For me it has a lot to do with summoning the strength to give into weakness. A few weeks ago I woke up with morning dreariness clinging so tightly to me I couldn't do much of anything. I wrote to Stephen, because my brother has no illusions about me and there is never any shame, and though I later assured him I was fine as I usually am after the morning phase passes, he wrote back. He told me I should go home for spring break, and the sudden, irrepressible urge to do that was overwhelming. I'd been planning on staying in Boston, and pushing through the loneliness, being stronger than I have been. The incredible sense of relief I felt at the prospect of home made me realize how tense I had been. He told me to give him the dates, and found plane tickets for me himself, something that I would normally have done and something he would not have normally done for me, having always been the older brother to push me to be independent when everyone else wanted to hold my hand. At the time, it didn't feel good to need that kind of reliance. I called Andrew to tell him about it and burst into tears in the process, something I'm more prone to than I like to admit. Lately, anything remotely poignant or reminsicent or emotional has the potential to call forth tears. I felt better afterwards, and he has never perceived me as weak for needing him, which has been so conducive to changing how I view myself and relationships between people.

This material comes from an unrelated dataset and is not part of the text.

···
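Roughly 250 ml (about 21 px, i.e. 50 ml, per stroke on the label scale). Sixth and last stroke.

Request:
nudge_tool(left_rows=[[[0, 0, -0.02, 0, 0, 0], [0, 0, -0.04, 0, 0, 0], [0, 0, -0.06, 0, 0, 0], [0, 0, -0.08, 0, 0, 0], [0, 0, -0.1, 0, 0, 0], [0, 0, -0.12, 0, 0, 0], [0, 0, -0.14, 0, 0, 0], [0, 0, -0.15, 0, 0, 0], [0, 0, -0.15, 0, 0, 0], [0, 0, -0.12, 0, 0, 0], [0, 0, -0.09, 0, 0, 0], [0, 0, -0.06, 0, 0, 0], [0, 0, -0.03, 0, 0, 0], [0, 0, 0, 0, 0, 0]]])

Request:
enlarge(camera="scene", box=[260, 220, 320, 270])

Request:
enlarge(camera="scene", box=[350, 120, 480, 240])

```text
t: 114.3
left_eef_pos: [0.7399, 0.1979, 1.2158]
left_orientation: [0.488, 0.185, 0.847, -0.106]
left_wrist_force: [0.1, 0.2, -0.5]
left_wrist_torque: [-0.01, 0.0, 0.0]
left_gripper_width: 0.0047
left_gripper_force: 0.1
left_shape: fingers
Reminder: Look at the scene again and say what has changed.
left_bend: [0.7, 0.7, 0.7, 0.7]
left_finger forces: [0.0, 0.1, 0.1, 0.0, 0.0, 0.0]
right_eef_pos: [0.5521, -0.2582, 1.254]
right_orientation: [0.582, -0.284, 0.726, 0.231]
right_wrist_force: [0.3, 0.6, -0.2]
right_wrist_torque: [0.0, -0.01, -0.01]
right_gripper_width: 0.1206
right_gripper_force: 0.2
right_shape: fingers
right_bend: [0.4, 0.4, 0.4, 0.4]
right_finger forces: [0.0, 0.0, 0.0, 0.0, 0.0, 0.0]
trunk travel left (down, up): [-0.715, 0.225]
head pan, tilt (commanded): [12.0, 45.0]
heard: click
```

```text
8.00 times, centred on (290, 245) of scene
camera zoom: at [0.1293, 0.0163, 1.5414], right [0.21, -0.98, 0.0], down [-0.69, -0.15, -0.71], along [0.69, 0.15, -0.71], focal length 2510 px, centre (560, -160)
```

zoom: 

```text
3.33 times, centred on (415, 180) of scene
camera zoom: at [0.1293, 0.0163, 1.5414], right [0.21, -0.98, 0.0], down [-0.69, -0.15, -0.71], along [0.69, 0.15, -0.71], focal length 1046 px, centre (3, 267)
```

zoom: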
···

That was the first of things that I started to do for myself to get out of this slump. Another was to actively seek the company of people I love, or at least, to stop so consciously being alone. I realize now that I can’t blame isolation on anyone except myself. Very soon I won’t have these wonderful friends around all the time, and being with them in small ways over the past weeks has made me remember, really remember, that there are things other people can do for me that I can’t do for myself and vice versa. Once he envisioned a time for me when “upon reaching out, you will find others already extended towards you.” I am finding this more and more true, in the people who have really meant something to me.

Another thing I started to do was running in the mornings. As of late waking up insanely early against my sheer will and against my body’s tiredness has been the quintessential emblem of my frustration and anxiety with things beyond my control. So I decided that one, I need to have some sort of control over my physical and emotional self, and two, in a related sense, I need to have more control on how my environment affects me. I haven’t run while at college for a couple reasons. Mostly, I’m lazy. But I think I could’ve gotten over that if I really wanted to, and it has more to do with the fact that running outside has been so closely tied to my life in California, reminiscent of those after-school days at Bellarmine, in warm, lovely Bay Area weather. Freshman year here I was pretty homesick, and despite how much I liked it here, running in the cold would have made the contrast between the West and East Coasts all the more distinct, and I didn’t want to stir those sharp sentiments. This time around, I knew I couldn’t be so bound, and that I should make something new. And it came to encompass my life here rather than there, dependent on this time and experience, at the same time that it was just a part of me, no need for a sense of anywhere in particular. The first day I went out it was gray and drizzly, and my hair was soft from the light rain afterwards. The hot water from the shower felt cool against hot skin, and my body ached from the tightening of loose muscles and loosening of tight feelings. Mornings are not so hard this way, and are gaining a lovely air.

Around this time I also started reading Ian McEwan’s “Atonement” for English, and I finished it on the plane ride to California. What an amazing, amazing book, one of those simultaneously life-reflecting, life-changing books that will never loosen its grip on you. There’s more I want to share about it, but maybe for another entry; my experience with its story seems to be a story itself. What was most significant in relation to all of this was that it was the first time in a long while that indulging in fiction felt liberating and not, as it has felt lately, limiting. Hard to describe, but it was the comfort of passions that are forever. And I think about how certain things can be forever in spite of what everyone tells you, because they come to mind and heart over and over again. This makes impending goodbyes a little less permanent, my fears of forgetting a little less frightening.

Most of the time, these things take a lot of effort and I'm tired, but there are moments when it comes naturally and I work for those. I often lapse back into the me of the past few months, but try to ground myself in these new and different days. So, home I went and home I am, and when I return I hope I’ll bring back with me a slightly better person.